Lynn Lake – Table of Contents
- Hike Introduction
- Hike Statistics
- Lynn Lake Video
- Map and Elevation
- Hiking Route Description
- Directions and Parking
- Free PDF Download
Lynn Lake Hike Intro
Lynn Lake is a challenging hike located in Lynn Headwaters Regional Park in North Vancouver. The views and scenery on this hike won’t ‘wow’ you nearly as much as the other hikes in the area, but the trail to Lynn Lake is both unique and interesting. If you’re looking for a hike with a beautiful vista or pristine, turquoise lake, this is not for you. If you’re looking for something different and away from the crowds, that presents a hard effort with a little mud and sweat, look no further.
Because a portion of this hike requires walking directly up a creek, it is best done late in the summer when the creek is running at a trickle (you can check the LHRP website for seasonal route closures). If you go on a rainy day as I did, take extra caution on the large, smooth, slippery rocks of the creek-bed. I took at least a few spills on this one.
As Lynn Lake is remote and the trail is not traveled by many, take extra caution on this hike. Be doubly sure to carry the ten essentials and follow common-sense hiking safety. And you definitely don’t want to be doing this hike if there is any snow left on the trail.
Lynn Lake Hike Stats
Rating: Very Difficult
Distance: 22 km
Net Elevation Change*: 600 m
Highest Point: 800 m
Time Needed: 8+ hours
Season: June to October
Dogs Friendly: Allowed, but difficult
Est. Driving Time from Vancouver: 30 minutes
Trailhead Coordinates: 49.359619, -123.027950
Lynn Lake Video
Lynn Lake Hike Map and Elevation
Lynn Lake Hiking Route
At the Lynn Headwaters Regional Park parking lot there is a signboard with details about the hiking trails in the area, including their estimated completion times. There are numerous trails in the park, including great hikes up to Coliseum Mountain and Lynn Peak. There is a PDF map of the park’s trails here. From the signboard, you’ll head north to the bridge that goes over Lynn Creek. Immediately, you will come to a hiker registration station. Fill out a form and drop it in the box (just in case).
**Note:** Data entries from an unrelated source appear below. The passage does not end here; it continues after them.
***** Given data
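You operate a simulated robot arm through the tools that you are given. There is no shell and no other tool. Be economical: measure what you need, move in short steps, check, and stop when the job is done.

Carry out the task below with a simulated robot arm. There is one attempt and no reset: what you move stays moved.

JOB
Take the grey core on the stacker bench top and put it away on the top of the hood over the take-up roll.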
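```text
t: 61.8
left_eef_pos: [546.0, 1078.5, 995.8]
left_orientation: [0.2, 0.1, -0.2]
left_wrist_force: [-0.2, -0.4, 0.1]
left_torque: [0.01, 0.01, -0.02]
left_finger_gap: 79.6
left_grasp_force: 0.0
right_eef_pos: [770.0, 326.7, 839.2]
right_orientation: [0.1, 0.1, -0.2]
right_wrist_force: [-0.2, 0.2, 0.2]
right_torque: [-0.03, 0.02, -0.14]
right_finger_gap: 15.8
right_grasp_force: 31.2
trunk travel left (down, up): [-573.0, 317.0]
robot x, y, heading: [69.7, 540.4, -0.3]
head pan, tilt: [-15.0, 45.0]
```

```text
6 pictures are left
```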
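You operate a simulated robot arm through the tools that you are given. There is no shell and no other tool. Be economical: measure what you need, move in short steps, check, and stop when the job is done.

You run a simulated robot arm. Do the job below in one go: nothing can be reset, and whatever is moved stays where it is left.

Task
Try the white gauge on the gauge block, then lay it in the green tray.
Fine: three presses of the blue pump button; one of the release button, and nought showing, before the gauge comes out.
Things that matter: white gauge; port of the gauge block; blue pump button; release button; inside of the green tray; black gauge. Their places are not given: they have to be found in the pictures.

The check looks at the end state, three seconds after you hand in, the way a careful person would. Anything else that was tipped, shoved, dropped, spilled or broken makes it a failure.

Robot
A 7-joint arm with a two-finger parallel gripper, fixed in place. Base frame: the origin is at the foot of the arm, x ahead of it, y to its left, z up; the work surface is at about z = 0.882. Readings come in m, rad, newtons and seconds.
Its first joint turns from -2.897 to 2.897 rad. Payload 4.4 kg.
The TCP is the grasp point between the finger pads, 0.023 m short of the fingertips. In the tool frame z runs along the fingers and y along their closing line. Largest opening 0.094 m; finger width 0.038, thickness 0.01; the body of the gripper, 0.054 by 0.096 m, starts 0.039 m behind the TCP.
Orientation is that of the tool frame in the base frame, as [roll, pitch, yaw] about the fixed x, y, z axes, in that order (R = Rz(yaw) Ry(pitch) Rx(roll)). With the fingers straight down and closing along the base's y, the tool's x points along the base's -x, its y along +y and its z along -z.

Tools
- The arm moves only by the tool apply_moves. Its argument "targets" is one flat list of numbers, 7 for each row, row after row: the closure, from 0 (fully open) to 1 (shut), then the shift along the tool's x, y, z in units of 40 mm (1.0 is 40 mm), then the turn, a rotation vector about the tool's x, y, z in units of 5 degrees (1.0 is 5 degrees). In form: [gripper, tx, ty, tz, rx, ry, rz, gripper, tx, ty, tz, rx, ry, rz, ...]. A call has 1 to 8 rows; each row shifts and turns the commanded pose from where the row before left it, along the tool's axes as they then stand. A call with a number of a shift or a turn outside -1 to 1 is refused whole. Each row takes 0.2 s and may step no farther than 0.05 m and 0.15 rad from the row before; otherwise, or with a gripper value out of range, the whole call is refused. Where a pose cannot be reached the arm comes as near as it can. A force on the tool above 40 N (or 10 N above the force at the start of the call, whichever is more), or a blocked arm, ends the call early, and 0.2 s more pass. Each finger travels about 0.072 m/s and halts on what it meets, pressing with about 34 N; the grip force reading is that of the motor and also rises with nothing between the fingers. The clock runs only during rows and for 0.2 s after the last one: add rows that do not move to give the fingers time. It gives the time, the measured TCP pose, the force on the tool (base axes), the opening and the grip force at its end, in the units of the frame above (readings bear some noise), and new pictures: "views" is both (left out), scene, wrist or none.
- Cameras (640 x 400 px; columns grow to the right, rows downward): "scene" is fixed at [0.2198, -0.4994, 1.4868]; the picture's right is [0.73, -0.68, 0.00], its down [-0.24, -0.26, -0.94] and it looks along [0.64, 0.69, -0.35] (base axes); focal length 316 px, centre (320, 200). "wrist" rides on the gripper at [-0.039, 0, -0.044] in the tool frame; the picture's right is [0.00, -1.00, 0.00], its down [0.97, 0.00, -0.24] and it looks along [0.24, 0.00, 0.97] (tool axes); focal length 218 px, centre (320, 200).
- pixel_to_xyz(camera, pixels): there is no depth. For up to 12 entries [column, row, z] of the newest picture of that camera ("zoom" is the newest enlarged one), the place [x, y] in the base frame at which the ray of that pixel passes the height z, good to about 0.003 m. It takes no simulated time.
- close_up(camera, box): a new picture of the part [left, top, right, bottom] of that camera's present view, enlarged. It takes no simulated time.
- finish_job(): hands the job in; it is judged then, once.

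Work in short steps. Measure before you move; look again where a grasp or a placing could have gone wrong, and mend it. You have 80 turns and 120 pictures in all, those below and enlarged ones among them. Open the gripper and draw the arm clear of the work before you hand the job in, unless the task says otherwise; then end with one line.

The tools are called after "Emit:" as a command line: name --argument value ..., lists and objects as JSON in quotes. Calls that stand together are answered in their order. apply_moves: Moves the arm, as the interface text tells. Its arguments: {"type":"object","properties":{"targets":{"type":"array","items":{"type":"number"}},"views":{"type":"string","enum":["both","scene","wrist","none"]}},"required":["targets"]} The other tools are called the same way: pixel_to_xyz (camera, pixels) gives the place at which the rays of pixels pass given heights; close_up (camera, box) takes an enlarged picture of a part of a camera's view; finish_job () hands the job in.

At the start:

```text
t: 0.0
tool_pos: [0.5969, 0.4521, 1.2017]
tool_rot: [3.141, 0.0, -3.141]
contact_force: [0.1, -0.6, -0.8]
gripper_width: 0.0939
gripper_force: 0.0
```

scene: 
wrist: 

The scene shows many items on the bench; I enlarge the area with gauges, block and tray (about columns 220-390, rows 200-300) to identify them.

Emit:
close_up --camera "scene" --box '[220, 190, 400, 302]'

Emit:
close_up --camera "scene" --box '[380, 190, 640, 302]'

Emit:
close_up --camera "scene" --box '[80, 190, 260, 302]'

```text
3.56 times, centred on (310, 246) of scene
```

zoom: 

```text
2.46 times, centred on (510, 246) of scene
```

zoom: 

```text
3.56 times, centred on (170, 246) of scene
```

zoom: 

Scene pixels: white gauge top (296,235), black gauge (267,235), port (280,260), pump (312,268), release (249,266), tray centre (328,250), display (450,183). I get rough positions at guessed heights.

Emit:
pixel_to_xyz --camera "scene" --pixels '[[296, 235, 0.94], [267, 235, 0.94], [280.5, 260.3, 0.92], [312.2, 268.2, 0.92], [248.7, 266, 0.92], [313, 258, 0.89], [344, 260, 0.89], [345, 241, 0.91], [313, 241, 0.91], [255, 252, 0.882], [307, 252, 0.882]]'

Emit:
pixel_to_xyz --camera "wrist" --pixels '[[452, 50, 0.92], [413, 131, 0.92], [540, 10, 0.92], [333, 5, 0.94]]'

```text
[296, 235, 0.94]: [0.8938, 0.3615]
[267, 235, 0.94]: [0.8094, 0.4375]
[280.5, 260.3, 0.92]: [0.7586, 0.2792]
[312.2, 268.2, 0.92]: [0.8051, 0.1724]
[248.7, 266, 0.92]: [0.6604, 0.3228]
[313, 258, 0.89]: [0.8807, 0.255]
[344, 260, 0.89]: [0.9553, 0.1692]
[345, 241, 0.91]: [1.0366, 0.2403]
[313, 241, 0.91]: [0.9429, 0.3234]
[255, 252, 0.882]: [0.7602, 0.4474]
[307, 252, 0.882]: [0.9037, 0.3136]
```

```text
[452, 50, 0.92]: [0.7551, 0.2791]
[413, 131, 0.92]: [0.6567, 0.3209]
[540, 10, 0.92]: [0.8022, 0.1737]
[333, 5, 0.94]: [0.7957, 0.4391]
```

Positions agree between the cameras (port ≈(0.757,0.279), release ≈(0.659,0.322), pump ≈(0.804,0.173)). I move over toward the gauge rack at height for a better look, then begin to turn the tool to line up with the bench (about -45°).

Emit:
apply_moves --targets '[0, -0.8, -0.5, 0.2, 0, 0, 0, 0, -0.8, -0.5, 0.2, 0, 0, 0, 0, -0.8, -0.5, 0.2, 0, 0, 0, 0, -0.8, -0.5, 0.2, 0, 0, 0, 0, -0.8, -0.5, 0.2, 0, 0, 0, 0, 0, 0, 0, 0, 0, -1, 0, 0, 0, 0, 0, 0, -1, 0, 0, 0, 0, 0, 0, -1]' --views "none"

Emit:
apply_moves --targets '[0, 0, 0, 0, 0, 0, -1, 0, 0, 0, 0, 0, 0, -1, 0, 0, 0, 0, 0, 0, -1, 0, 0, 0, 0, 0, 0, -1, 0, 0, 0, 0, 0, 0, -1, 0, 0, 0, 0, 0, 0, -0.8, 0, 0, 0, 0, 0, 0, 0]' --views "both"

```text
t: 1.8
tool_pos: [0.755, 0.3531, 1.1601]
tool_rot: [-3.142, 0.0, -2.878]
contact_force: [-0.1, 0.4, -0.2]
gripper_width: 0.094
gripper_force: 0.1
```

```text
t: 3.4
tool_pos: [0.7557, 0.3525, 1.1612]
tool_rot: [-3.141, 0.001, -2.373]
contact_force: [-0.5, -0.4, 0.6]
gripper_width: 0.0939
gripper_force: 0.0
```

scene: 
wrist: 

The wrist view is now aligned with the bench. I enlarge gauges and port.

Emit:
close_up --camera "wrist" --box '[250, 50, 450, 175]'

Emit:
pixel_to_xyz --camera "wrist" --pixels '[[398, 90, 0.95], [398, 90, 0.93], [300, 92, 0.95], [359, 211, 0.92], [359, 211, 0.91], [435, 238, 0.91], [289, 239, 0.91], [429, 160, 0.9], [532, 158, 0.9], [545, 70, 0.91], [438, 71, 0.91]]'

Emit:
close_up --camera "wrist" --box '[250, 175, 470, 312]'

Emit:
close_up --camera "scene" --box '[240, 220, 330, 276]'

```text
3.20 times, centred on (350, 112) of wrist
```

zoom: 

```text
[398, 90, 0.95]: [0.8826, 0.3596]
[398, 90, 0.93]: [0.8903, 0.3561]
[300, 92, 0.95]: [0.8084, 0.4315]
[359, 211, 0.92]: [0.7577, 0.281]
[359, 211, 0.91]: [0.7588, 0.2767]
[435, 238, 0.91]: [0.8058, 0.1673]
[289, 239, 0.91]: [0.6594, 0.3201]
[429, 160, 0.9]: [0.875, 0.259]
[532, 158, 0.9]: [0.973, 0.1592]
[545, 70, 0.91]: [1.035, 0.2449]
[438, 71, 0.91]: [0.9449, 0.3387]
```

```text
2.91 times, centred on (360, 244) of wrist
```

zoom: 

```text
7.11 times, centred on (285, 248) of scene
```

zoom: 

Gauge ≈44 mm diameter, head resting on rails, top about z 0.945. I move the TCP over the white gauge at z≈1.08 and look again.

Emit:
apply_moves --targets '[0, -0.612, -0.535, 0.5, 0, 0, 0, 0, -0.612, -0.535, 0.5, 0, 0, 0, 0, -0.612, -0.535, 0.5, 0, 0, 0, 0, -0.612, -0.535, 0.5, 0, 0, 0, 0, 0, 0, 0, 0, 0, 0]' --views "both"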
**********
Cool fact: “Lynn Headwaters Regional Park has been welcoming a steadily increasing flow of visitors since it opened to the public in 1985 after being kept off-limits for decades as part of the extensive North Shore watershed system”.[source]
Now take the Lynn Loop Trail north. The first part of the hike is easy, just follow the well-defined trail north for about 1.8 km until you come to a junction and a trail sign. Keep heading north, now along the Cedar Mills Trail. Follow Cedar Mills for about 2.3 km until you join up with the Headwaters Trail at the Third Debris Chute. From here the trail will start to become a bit more challenging but stays relatively flat. Again, keep going north, following the numerous yellow trail markers.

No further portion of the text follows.